In parallel actions, the U.S. Attorney’s Office for the Southern District of New York also announced on December 5, 2019, the filing of criminal charges against Cole and Horowitz (here). Horowitz pled guilty to the charges and is cooperating with the Government.
Commenting on the charges, United States Attorney Geoffrey S. Berman said: “As alleged, Neil Cole entered into illegal secret agreements with joint venture partners to artificially inflate the value to his company. Further, as alleged, Cole lied to outside auditors and to the SEC, and took steps to destroy evidence. Now Neil Cole is in custody and facing serious criminal charges for his alleged conduct. This is the third accounting fraud case brought by our Office in the last four months, which illustrates both the pervasiveness of this crime and my Office’s commitment to policing it.”
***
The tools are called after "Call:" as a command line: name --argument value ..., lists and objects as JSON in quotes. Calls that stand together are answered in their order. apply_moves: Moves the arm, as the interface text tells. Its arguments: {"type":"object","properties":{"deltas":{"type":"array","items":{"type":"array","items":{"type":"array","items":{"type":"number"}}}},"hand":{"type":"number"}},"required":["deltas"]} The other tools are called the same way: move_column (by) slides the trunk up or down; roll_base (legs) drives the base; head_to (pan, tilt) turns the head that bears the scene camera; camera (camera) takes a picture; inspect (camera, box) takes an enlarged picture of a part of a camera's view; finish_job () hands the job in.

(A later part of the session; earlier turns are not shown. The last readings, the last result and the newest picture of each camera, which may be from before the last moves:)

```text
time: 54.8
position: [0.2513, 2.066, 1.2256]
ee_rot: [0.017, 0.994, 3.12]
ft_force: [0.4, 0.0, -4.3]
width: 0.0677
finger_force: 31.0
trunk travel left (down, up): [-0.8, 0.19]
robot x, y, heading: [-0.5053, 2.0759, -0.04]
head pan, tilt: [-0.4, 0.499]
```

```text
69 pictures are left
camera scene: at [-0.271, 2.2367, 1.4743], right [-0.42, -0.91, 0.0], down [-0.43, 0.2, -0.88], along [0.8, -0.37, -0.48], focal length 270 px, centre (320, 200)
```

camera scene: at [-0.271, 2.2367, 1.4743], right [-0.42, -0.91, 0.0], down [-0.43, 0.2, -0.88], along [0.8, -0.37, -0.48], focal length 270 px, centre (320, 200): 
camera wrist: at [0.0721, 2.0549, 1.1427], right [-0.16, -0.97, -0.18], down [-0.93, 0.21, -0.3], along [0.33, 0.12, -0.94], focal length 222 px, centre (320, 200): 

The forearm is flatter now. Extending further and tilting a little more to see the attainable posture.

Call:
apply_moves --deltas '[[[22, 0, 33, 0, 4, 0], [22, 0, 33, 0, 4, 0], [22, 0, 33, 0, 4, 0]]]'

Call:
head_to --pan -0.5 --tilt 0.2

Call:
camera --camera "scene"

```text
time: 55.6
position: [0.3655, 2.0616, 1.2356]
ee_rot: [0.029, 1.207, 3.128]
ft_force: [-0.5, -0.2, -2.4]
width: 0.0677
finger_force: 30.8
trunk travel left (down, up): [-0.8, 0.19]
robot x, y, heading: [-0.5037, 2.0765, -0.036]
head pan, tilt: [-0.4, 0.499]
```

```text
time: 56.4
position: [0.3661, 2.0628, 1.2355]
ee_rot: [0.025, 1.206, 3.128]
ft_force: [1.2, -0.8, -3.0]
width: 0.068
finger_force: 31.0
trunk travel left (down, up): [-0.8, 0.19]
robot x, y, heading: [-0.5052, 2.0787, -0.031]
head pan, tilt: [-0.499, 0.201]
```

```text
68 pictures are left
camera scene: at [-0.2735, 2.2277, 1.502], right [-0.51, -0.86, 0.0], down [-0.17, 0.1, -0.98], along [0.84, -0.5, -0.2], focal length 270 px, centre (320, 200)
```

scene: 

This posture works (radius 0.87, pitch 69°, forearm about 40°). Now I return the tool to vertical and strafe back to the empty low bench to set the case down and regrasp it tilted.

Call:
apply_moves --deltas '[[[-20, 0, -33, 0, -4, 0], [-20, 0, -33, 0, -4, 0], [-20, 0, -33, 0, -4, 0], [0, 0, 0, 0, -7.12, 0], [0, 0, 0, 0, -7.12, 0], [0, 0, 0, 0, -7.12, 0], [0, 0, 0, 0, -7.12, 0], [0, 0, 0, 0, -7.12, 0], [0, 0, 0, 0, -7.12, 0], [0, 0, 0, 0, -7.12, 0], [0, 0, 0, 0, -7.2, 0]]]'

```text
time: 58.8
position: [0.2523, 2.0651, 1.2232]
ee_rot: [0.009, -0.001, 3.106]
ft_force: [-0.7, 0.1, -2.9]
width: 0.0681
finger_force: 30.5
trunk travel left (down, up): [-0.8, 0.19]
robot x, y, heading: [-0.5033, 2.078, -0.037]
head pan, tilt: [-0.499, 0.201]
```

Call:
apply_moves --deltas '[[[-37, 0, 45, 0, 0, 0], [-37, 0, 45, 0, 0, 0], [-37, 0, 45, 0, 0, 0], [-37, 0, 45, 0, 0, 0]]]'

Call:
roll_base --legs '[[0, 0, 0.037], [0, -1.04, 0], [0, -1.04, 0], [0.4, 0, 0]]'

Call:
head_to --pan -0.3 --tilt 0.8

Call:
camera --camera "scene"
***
FBI Assistant Director William F. Sweeney Jr. added: “As alleged, Cole and Horowitz falsely represented the financial standing of Iconix’s revenue at the expense of its shareholders and the investing public. To aggravate matters further, they allegedly destroyed and concealed evidence from the SEC during their inquiry into the company’s joint ventures. This is not a crime to be taken lightly, and as our charges today prove, this type of alleged dishonorable behavior will not go unpunished.”